## Document
Friday, June 23, 2006

BUSY BUSY DAYS!

I am so full of worry for my exams, I can barely think straight. I promised Dad that I'll do well since he's forking out cash by the truckload to pay for my education, I also promised him that I'm able to juggle both work and studies. So far, I have been able to balance both sides... but sometimes, I really feel like quitting school and become a full-timer with Billy Bombers.

Work is fun! My colleagues treat me well and I have learned alot of stuffs eversince I joined the crew way back in November 2005. It's been 7 outrageous months as a waitress and trust me, I'd never give up those times for anything else this dreadful world has to offer.

Recently, my bitches celebrated my (early) birthday with me at Sentosa. Yeaps, another year older... another year without a companion. I guess, it's been two years since I last had someone to cuddle against. Bah! It shall remain that way.

I have been spending quite alot of time with Salmon as well... And during the Spain vs Tunisia game, we were sms-ing each other like crazy during the first half! He was going on and on about how Spain would lose and how they were down on luck, whereas I grumbled about the referee being biased against the spainiards and that their defence was horrendous.

Final score: Spain 3-1 Tunisia

HAHAHAHAHAHA! Obviously, I got the last laugh.

I wonder what life would be like without him and his bogus laughter. Thinking about it just spoils my mood; knowing that he'll be gone for that period. I can't spend Christmas with him. WILL WE EVEN BE IN CONTACT AFTER HE RETURNS HOME? I don't know and I don't wanna think about the negative outcome of things. All I hope is for him to be happy and successful.

Humans are strange little beings. If I had ran into Salmon on the streets, I'd pass him off like any random guy. But then I got to know him through work and this happens. Oh bother... it happens everytime I gotta study for a major exam. I do get a wee bit distracted, but I do manage to pull myself together after a few days of slacking; which results in my performance in school being mediocre. Trust me, it SUCKS.

"Now in the bus alone... sian ah! Salmon, salmon, salmon!"

"Oh, u're in bus70? Why dun take 133? Walk nearer mah... sal ur head lahh!"

## Source excerpt
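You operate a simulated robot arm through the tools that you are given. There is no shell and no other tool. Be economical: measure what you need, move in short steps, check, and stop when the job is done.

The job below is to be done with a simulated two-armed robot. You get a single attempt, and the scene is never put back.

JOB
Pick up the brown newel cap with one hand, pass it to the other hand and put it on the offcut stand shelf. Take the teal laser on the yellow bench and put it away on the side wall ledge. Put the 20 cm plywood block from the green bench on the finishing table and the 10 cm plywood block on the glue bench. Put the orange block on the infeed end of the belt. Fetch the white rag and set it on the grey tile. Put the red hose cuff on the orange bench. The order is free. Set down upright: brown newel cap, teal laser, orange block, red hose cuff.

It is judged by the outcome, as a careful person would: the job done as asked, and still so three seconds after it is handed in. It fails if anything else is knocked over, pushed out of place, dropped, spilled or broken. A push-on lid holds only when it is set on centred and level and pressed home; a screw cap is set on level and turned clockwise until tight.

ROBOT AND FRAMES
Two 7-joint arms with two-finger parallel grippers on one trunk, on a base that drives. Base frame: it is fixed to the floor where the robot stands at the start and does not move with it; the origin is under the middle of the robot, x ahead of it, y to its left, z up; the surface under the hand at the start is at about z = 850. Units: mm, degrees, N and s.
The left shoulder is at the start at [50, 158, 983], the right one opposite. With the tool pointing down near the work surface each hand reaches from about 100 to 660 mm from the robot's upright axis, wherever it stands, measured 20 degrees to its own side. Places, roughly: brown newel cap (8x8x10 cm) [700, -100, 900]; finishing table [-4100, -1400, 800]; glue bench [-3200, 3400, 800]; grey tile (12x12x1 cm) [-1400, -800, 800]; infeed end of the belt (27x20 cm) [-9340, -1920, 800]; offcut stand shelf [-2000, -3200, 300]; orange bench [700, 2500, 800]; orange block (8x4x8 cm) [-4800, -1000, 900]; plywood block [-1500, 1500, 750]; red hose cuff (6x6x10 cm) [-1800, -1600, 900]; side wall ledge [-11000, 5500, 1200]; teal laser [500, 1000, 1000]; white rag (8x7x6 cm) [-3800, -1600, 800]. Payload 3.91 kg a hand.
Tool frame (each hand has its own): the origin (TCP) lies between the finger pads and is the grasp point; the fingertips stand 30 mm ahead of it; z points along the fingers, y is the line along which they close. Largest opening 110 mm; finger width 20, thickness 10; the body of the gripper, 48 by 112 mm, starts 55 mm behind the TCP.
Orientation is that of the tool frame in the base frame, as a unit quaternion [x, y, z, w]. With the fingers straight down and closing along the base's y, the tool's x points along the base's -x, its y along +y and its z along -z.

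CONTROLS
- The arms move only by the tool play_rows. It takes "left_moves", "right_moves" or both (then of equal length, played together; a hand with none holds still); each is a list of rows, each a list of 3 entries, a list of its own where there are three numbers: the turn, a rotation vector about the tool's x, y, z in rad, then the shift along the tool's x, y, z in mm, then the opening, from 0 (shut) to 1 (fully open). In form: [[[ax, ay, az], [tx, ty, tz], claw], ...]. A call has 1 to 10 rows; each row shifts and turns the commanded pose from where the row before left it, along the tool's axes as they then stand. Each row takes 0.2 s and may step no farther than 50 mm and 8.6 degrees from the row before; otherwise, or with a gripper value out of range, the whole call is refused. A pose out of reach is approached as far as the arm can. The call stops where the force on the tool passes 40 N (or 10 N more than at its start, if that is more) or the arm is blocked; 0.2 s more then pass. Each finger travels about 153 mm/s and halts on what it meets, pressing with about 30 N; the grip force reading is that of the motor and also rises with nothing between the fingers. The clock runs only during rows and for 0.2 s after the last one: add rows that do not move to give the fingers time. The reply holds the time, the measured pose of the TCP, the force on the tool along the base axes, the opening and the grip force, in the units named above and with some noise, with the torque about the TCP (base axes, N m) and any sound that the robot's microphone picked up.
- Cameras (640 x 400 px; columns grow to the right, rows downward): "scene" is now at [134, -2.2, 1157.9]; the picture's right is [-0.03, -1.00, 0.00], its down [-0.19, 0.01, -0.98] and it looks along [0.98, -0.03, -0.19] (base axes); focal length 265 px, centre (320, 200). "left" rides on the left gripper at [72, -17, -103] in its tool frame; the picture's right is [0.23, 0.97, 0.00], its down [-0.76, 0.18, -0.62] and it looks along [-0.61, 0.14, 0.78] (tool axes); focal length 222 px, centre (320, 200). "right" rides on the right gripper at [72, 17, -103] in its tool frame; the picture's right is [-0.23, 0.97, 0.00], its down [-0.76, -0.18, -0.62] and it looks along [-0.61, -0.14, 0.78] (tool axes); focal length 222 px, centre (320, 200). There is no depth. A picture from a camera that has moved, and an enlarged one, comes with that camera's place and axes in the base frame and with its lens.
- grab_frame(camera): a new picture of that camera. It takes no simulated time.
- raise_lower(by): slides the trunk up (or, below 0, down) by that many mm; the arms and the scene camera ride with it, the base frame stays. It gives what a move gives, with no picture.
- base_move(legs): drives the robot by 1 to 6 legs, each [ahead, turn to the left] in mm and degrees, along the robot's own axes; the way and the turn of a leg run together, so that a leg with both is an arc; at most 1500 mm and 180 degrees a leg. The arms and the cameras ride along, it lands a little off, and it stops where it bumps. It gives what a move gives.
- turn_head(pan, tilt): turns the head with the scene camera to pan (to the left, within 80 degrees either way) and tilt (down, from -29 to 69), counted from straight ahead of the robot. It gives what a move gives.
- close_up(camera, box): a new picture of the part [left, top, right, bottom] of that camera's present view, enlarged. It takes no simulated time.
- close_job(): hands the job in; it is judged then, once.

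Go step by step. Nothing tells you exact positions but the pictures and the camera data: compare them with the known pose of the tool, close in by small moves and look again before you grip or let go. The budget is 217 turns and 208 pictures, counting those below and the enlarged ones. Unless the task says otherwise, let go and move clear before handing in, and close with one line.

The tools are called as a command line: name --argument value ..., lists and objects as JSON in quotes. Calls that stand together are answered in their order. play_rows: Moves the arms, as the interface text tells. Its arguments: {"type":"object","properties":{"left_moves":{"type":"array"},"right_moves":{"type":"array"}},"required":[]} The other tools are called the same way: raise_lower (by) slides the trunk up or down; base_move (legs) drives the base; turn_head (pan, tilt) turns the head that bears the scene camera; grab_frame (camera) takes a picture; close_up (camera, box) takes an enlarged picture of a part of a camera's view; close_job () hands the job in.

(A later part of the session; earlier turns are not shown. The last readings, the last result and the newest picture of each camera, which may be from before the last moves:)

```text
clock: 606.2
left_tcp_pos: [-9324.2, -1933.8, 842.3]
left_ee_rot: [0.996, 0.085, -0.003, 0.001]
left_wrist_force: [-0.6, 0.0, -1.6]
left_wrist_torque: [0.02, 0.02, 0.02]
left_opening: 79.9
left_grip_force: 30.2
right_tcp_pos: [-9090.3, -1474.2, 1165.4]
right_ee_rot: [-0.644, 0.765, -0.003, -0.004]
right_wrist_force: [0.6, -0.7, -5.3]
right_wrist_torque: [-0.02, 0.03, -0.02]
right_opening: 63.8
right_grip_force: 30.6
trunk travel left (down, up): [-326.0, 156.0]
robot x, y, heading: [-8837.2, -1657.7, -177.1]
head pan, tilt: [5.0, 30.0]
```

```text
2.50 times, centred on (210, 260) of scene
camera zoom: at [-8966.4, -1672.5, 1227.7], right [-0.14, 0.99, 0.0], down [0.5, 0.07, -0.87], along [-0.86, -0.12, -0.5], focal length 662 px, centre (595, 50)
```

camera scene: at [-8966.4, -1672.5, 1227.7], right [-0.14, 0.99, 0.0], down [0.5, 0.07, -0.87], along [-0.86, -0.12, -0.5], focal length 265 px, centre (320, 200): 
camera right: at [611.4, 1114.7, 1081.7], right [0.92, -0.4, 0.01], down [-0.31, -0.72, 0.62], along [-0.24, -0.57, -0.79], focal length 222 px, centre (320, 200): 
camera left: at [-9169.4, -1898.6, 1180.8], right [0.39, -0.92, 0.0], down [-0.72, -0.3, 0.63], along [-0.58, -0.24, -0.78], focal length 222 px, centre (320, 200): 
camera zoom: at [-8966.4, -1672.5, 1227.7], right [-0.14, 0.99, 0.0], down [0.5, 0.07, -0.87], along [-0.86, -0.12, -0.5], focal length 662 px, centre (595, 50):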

## Stated problem
Quote the document word for word, starting at "I am so full" and ending with "remain that way.".

## Answer to this exercise
I am so full of worry for my exams, I can barely think straight. I promised Dad that I'll do well since he's forking out cash by the truckload to pay for my education, I also promised him that I'm able to juggle both work and studies. So far, I have been able to balance both sides... but sometimes, I really feel like quitting school and become a full-timer with Billy Bombers.

Work is fun! My colleagues treat me well and I have learned alot of stuffs eversince I joined the crew way back in November 2005. It's been 7 outrageous months as a waitress and trust me, I'd never give up those times for anything else this dreadful world has to offer.

Recently, my bitches celebrated my (early) birthday with me at Sentosa. Yeaps, another year older... another year without a companion. I guess, it's been two years since I last had someone to cuddle against. Bah! It shall remain that way.